Start a conversation with a Today’s Veterinary Business editorial adviser and you may hear this:
- Zack Mills was Clemson University’s tiger mascot for two years. Because of his mischievous behavior, he said, “rules had to be written to keep mascots off the playing field.”
- A run-in with a patient convinced Dr. Mary Beth Leininger that avian medicine wasn’t for her. “My first injury was from a duck that beaked my nose bloody and broke my glasses when I was examining a wound he received from the neighbor’s dog,” she recalled.
- Fritz Wood’s sister financial planning firm, Triune Financial Partners, manages more than $500 million in assets, including more than 70 401(k) plans.
- Jeff Thoren is an avid cyclist and has completed several 100-mile rides. He considers himself “an organizational rebel and corporate bullshit detector.”
- Mark Cushing, founding partner of the Animal Policy Group, grew up in an Oregon farm town. “I went away to Stanford. When I returned, my little hamlet in the Willamette Valley and Dundee Hills had turned into the world’s next great pinot noir wine region,” he said. “Apparently, all it took was for me to get the hell out of the state while smart winemakers got to work.”

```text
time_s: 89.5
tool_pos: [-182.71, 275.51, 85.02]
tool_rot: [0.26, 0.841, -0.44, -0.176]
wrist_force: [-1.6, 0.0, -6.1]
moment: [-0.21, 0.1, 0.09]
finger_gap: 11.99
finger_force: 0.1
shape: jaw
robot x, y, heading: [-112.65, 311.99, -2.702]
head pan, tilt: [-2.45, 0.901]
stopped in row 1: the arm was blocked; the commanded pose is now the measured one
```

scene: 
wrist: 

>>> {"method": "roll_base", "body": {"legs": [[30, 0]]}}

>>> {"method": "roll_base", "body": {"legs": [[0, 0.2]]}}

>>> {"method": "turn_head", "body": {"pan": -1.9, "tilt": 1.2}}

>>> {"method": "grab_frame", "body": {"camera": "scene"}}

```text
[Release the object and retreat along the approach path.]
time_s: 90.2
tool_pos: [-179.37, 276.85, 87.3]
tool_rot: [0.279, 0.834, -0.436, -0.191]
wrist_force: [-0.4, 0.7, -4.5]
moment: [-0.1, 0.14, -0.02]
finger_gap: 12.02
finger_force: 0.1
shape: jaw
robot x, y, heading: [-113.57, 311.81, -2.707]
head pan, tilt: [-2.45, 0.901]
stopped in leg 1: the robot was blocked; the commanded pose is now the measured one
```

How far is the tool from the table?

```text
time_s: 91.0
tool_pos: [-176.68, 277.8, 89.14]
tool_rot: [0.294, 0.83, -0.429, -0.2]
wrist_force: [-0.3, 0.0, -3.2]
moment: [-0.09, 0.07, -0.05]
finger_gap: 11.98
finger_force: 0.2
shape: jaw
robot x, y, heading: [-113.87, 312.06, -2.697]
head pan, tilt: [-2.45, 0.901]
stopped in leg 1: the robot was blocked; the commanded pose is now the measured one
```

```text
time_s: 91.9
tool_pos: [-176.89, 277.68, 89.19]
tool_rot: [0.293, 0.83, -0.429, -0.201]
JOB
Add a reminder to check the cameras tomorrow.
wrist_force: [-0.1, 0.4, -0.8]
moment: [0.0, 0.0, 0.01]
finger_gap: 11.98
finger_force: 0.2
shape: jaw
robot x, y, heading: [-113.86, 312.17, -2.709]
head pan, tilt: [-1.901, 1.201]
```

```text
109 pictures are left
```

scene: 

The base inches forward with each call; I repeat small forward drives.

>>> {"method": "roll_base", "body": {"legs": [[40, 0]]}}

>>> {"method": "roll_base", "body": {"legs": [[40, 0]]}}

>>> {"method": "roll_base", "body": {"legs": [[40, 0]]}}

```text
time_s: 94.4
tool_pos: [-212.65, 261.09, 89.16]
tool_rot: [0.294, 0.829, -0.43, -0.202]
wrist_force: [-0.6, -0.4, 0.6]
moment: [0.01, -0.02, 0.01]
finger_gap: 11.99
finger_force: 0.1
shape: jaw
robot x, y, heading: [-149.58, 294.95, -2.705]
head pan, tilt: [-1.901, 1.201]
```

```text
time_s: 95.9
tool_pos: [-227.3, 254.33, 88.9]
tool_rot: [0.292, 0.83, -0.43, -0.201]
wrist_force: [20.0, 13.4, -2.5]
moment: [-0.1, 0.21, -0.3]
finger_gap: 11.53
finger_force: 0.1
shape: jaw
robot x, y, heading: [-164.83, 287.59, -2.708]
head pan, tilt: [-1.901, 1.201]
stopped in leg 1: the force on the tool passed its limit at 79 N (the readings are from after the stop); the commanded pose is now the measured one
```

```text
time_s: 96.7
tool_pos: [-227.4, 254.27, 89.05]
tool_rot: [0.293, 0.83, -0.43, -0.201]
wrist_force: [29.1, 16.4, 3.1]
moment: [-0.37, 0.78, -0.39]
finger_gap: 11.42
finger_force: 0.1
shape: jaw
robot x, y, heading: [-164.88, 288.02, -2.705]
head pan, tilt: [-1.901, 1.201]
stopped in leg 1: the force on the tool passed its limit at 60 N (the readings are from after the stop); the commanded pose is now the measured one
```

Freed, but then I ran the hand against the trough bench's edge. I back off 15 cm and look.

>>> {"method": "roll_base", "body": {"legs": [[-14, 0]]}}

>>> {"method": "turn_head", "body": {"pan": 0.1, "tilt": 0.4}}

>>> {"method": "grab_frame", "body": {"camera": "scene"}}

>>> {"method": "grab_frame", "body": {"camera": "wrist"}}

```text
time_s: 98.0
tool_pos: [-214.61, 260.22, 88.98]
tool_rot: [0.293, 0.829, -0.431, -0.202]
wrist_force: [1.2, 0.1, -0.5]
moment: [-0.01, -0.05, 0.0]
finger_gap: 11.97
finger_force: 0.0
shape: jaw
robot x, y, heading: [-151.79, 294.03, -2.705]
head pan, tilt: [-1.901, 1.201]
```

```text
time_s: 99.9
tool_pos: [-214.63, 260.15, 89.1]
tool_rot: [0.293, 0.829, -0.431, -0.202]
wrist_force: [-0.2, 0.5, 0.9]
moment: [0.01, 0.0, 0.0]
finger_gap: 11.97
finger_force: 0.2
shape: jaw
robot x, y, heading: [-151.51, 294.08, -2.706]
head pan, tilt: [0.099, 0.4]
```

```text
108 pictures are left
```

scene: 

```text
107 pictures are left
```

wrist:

- Kelly Baltzell isn’t a veterinarian, but she knows a fair amount about invertebrate animals. “I have had the same worm farm colony for the last 10 years,” she said.
- Ernie Ward stays physically active. “I’ve been a certified personal trainer, a USA Triathlon-accredited coach and a multiple Ironman finisher,” he said. “When I’m not on the trails or in the gym, you can find me in the ocean surfing with my family.”
- Eleanor Green owned a Mississippi veterinary hospital before she moved into academia at Mississippi State University and Texas A&M University.
- As a New Jersey 10-year-old, Dr. Charlotte Lacroix saw a goat advertised for sale in New York. Her parents said, “If you can figure out how to get it, you can have it.” She found a way to pay for the goat and transport it home.
- Amanda Donnelly loves football. She roots for the University of Missouri, the Kansas City Chiefs and the New England Patriots.